Quest’ultimo spettacolo ha ancor più evidenziato le qualità di Giovanni Arezzo: grande presenza scenica, rilevante duttilità interpretativa, eccellente gestione del corpo, maestria ad “entrare” nei per-sonaggi, o forse a far entrare i personaggi dentro di sé e “viverli”. E ancora una infinita dose di pazienza ed una capacità di applicazione che può durare molte ore consecutive (7/8) al giorno senza lamentarsi mai ed essere sempre disponibile a ricominciare. In mezzo a tutto ciò la partecipazione a serial televisivi quali Ris 3 - Montalbano - Apnea (dove è stato protagonista)“, cinque puntate prodotte dalla Fox e trasmesse su Sky. Poi il teatro dove è stato diretto da Lorenzo Salveti, Giancarlo Pepe, Massimiliano Farau, Maricla Boggio e Gianluica Ramazzotti in “La mia prima volta”, uno spettacolo di grande successo che dopo le repliche primaverili a Roma, è ripreso a settembre e resterà in scena fino al prossimo febbraio 2010. Da ricordare, inoltre, il premio “Hystrio” ricevuto a Milano lo scorso anno come miglior attore giovane diplomato. Cosa altro dire di Giovanni Arezzo?
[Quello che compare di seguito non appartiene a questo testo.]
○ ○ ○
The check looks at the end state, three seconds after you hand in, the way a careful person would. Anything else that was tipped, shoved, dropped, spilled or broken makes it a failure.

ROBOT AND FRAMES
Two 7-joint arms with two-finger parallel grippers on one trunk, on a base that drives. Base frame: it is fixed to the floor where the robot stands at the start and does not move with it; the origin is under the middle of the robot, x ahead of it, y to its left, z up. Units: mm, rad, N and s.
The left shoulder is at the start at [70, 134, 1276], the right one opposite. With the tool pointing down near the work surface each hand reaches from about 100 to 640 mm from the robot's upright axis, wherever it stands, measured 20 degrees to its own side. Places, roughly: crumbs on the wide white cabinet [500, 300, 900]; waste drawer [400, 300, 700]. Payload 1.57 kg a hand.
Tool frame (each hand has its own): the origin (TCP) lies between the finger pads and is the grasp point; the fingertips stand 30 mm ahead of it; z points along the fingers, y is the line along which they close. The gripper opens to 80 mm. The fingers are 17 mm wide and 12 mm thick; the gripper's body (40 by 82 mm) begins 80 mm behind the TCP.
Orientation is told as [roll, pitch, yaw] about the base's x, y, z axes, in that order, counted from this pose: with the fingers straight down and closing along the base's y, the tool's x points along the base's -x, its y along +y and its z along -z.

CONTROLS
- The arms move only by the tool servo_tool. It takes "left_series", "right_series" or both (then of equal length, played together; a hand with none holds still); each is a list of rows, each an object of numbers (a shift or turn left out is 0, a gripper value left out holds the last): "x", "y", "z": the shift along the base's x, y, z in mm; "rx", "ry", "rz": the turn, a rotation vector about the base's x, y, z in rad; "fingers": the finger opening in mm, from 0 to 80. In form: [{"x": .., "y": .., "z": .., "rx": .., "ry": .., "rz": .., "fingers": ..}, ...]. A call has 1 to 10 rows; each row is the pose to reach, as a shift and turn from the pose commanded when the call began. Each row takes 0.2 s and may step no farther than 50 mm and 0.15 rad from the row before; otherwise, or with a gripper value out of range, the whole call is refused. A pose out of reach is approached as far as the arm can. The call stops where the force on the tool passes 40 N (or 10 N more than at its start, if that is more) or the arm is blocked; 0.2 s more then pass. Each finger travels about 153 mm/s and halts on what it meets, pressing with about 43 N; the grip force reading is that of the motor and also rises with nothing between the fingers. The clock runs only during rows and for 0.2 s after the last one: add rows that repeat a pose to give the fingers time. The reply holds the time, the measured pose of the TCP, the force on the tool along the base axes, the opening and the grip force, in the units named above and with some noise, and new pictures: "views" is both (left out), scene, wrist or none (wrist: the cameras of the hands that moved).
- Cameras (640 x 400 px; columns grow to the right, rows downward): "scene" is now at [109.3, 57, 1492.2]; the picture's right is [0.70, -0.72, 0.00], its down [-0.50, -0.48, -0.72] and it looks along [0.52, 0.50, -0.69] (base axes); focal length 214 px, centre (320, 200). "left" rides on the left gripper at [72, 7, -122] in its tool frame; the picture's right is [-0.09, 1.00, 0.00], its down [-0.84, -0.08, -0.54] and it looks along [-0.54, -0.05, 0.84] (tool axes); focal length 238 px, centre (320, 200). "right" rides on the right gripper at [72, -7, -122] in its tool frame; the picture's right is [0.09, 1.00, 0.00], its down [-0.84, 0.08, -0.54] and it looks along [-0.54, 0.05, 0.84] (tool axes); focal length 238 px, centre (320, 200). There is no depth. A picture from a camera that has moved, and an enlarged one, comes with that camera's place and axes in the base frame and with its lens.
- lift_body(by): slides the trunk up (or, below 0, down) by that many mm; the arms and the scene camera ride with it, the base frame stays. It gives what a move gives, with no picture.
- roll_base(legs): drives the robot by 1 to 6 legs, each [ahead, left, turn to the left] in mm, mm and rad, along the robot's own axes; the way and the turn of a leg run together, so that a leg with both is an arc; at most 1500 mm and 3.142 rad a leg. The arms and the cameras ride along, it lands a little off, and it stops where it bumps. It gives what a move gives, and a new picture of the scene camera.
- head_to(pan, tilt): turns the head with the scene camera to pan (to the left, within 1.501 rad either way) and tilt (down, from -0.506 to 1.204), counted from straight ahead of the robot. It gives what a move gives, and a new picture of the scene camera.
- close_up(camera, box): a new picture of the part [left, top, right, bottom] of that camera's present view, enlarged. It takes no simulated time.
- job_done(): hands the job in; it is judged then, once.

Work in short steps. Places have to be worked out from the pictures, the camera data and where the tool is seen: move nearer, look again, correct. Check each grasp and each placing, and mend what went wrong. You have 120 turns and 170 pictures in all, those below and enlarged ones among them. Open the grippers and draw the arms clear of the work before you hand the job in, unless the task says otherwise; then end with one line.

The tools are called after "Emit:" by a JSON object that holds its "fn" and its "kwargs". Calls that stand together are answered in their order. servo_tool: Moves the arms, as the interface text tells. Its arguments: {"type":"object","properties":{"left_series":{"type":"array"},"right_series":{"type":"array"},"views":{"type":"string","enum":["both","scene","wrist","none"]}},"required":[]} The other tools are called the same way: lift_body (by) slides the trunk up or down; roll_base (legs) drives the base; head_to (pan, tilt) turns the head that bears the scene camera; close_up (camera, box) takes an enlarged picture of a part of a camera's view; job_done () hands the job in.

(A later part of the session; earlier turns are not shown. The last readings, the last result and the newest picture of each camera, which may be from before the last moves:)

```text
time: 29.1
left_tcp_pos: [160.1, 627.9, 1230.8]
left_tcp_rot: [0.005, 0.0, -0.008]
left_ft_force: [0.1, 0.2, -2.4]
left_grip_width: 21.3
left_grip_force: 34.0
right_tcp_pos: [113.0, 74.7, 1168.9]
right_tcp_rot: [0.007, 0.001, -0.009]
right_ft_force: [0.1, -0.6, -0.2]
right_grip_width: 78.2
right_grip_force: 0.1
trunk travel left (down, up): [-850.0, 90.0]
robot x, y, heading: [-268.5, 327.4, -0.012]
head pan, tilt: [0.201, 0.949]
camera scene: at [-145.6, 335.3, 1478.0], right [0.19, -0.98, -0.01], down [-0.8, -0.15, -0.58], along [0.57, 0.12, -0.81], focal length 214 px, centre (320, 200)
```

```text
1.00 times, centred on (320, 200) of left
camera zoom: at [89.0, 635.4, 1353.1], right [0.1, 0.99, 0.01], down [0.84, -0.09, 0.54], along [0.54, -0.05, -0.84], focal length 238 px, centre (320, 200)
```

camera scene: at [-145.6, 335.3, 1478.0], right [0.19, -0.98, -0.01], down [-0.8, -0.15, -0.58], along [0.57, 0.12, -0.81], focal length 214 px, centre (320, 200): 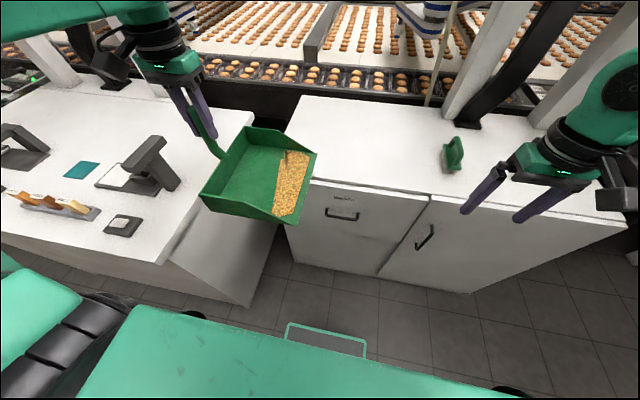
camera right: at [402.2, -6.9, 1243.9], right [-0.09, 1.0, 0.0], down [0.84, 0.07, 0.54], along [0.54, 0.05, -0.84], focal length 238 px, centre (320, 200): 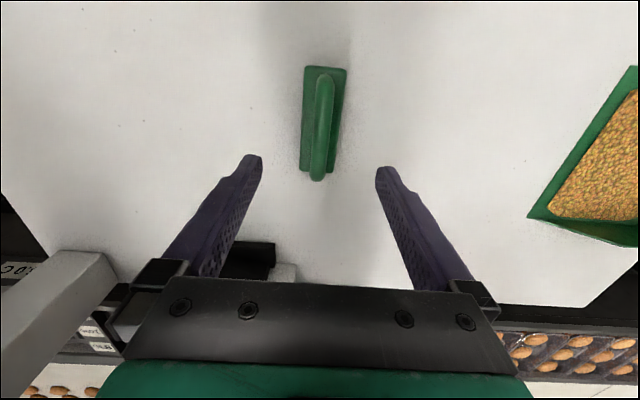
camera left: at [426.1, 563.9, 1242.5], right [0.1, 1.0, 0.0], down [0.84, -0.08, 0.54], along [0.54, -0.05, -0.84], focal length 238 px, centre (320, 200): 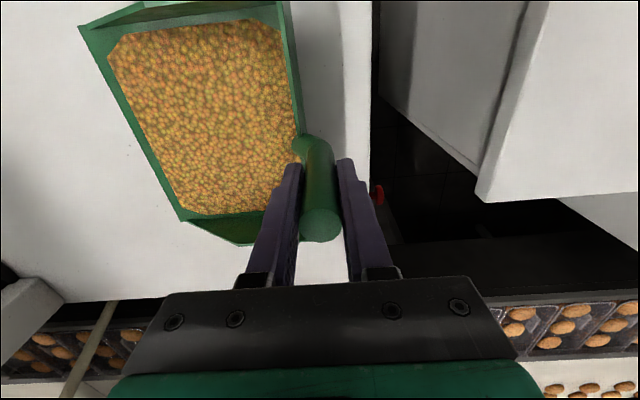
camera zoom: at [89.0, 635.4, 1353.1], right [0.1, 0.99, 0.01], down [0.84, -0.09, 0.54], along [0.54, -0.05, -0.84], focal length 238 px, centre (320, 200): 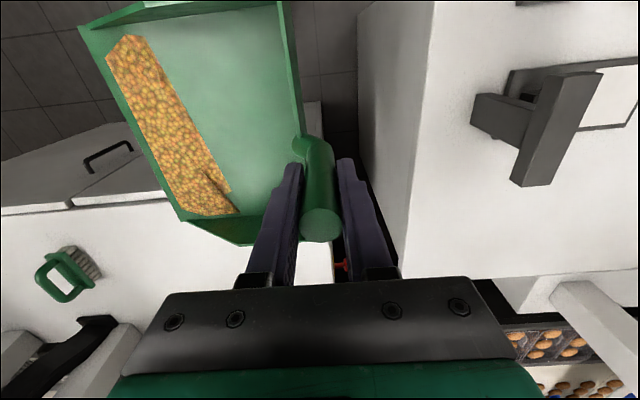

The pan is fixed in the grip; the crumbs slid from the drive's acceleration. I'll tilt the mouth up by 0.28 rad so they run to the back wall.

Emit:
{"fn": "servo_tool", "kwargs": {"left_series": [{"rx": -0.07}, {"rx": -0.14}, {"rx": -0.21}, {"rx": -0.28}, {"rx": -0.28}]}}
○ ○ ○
È l’attore che tutti i registi vorrebbero dirigere: è sempre concentrato, lavora sempre con intensità, ascolta molto attentamente ciò che gli viene detto; non crea mai problemi (anzi quando si manifestano, cerca di risolverli prima di esporli al regista); assorbe come una spugna e fa proprie tutte le indicazioni che il regista gli propone (ma quando non è convinto di qualcosa trova un modo garbato e civile di esporre i suoi dubbi); ha carattere (se è convinto che qualcosa non funziona non si dà pace finché le sue perplessità non vengono sciolte); dà profondità ai personaggi; è capace di cantare e ballare; parla diversi dialetti; è propositivo.
Un vero talento, un predestinato. Ma anche un giovane che ama profondamente la sua città e che non perde occasione per tornare e offrire sé stesso alla sua Ragusa.
Un attore di cui sentiremo parlare sempre più spesso e di cui presto saremo orgogliosi.
Buon “viaggio” nel mondo dello spettacolo, Giovanni. E che il dio che governa il teatro faccia incro-ciare ancora le nostre “inquiete esistenze”.